コロナ禍以降、在宅勤務が浸透し、郊外の賃貸物件や分譲物件の需要が増加しました。一方、通勤・出社の激減から、会社はオフィスを持つ必要がなくなりました。結果、オフィス街の賃貸需要が減少しています。今年の路線価には、こういった働き方の変化が反映されたのではないでしょうか。

――昨年までの2年間、コロナ禍が深刻でした。相続税申告の実務に影響はありましたか?

お客様の中には、コロナ禍のさまざまな影響で必要資料の収集や相続人の間での話し合いが遅れたために申告期限までに必要書類を用意できず、申告・納付期限の延長制度を利用された方は一部いらっしゃいました。

また、国税庁は路線価の基準日である1月1日以降に大幅な地価の下落がある地域については、路線価を下方修正する「減額補正」により見直す方針でしたが、結果として、特に大きな影響はありませんでした。地価が2割以上下落した地域がほとんどなかったからです。

路線価は、土地の一般の取引価格、時価の80%程度に収まるように設定されます。もし20%以上の時価の下落があったら、減額補正が行われます。コロナの影響が深刻だったので、減額補正があるかもしれないと感じていました。しかし、実際に減額補正になったのは大阪市中央区のほんの一部にとどまりました。そのため、実務ではほぼ通常通りの申告を行っていました。コロナで時価は下がったものの、2割以上下落するほど深刻ではなかった、ということです。

今年4月、マンション節税について最高裁判所の判決が下りました。首都圏のマンション2棟を相続した遺族が、路線価をもとに不動産を評価をして「相続税0円」と申告したところ、税務署はこの申告を否認し、不動産鑑定で再評価したうえで3億円超を追徴課税しました。最高裁は税務署の例外的な課税を認める判断をしました。路線価を使った評価は、相続税申告での原則的な評価方法なのに、なぜ否定されたのでしょうか。

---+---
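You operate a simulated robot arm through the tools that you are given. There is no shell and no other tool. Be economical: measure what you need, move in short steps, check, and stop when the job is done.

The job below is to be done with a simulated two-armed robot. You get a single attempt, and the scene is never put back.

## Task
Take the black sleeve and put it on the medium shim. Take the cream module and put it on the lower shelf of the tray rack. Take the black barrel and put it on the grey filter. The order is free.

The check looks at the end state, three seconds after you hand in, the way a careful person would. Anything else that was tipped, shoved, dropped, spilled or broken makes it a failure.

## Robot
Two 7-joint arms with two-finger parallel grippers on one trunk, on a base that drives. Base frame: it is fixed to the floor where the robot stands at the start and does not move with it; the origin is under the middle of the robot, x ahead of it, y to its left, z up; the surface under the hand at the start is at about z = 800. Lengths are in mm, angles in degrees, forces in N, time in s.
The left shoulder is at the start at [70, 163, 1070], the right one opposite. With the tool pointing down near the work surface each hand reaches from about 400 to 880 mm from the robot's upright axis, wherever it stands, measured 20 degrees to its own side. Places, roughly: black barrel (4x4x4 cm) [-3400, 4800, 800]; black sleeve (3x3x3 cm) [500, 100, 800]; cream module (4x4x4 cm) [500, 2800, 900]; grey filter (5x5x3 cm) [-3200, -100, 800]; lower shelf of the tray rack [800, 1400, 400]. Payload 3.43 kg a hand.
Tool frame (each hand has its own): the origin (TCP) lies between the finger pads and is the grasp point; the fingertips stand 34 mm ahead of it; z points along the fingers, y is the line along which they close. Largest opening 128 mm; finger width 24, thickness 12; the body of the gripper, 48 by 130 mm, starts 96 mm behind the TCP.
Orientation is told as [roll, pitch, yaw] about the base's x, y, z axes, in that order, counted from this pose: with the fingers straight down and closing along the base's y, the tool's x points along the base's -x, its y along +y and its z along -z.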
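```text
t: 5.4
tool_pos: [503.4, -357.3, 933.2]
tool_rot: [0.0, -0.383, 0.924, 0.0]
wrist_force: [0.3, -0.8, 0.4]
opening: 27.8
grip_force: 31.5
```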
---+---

「合法的な節税も、やり過ぎると租税回避とみられるリスクがあります」と話す清三津裕三税理士
「合法的な節税も、やり過ぎると租税回避とみられるリスクがあります」と話す清三津裕三税理士

――4月の最高裁判決のポイントを教えてください。

ポイントは次の二つです。

  • マンションの購入が相続税の軽減を主目的にしたものだった
  • 評価の結果、税負担の軽減が見過ごせないレベルとなった

税務署側が再評価の根拠とする相続税法の例外規定「財産評価基本通達」6項は、「原則通り評価すると税負担の公平性の点から著しく不公平となるときは、国税側で評価方法を決める」というものです。つまり、今回の事案は「税務署にとって見過ごせないほど、課税が不公平になるおそれがあった」といえます。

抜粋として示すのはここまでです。